:: Problem to solve ::
For the material that follows, list every line containing the word "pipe".

:: Supplied data ::
──────

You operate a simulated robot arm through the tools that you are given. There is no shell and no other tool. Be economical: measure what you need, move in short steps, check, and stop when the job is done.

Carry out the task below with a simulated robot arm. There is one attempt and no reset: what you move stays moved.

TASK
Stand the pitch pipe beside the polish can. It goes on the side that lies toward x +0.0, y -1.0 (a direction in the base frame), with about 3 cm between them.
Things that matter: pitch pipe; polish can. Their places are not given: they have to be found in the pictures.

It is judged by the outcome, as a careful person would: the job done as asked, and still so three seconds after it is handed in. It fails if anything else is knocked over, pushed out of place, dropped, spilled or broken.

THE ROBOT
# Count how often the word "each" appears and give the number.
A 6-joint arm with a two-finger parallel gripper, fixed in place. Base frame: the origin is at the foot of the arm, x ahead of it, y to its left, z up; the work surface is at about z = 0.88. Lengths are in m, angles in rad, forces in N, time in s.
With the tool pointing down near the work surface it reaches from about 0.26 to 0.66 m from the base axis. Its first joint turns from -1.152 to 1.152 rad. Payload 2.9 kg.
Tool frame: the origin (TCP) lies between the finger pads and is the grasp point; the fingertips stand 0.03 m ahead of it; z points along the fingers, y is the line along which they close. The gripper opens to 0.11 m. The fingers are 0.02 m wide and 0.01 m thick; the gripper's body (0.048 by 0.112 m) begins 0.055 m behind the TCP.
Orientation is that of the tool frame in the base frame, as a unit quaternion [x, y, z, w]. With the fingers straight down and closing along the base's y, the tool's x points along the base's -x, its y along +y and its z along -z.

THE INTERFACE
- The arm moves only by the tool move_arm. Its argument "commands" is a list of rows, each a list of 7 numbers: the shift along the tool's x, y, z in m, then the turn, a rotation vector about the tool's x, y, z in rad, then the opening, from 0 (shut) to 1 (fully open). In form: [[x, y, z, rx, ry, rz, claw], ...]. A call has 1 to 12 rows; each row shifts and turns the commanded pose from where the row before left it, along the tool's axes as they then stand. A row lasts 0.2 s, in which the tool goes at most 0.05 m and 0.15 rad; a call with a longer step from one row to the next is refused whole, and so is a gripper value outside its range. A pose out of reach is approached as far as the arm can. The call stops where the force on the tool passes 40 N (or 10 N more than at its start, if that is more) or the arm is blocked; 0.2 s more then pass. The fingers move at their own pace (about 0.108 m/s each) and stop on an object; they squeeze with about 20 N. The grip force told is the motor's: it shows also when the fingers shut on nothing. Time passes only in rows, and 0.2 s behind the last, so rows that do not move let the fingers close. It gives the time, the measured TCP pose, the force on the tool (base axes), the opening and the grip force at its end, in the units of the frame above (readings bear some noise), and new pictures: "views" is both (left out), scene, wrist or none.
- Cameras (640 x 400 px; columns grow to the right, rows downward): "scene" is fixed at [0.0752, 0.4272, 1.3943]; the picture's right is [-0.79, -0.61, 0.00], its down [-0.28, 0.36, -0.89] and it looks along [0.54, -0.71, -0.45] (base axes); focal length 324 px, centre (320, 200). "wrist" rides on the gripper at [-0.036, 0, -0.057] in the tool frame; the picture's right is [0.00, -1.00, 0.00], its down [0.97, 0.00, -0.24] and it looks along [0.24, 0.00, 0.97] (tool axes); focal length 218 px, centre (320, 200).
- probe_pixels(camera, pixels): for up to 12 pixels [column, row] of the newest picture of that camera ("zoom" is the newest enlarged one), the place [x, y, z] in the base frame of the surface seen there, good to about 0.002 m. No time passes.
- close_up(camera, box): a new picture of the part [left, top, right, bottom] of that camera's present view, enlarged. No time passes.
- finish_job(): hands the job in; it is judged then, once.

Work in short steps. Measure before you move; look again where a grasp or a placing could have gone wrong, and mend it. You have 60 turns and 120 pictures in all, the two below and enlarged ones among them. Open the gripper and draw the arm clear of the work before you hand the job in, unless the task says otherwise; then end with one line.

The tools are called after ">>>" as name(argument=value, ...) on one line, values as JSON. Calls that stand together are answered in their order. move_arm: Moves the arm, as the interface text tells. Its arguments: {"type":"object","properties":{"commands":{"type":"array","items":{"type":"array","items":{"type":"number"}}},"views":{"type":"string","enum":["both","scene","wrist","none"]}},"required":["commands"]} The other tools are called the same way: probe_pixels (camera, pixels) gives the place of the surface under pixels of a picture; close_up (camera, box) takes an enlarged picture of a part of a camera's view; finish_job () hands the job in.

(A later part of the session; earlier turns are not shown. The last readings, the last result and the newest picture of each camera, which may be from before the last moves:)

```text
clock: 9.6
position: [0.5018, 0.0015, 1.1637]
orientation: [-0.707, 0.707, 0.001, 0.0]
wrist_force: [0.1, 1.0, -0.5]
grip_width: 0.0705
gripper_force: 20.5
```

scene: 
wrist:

──────

:: Complete output ::
Stand the pitch pipe beside the polish can. It goes on the side that lies toward x +0.0, y -1.0 (a direction in the base frame), with about 3 cm between them.
Things that matter: pitch pipe; polish can. Their places are not given: they have to be found in the pictures.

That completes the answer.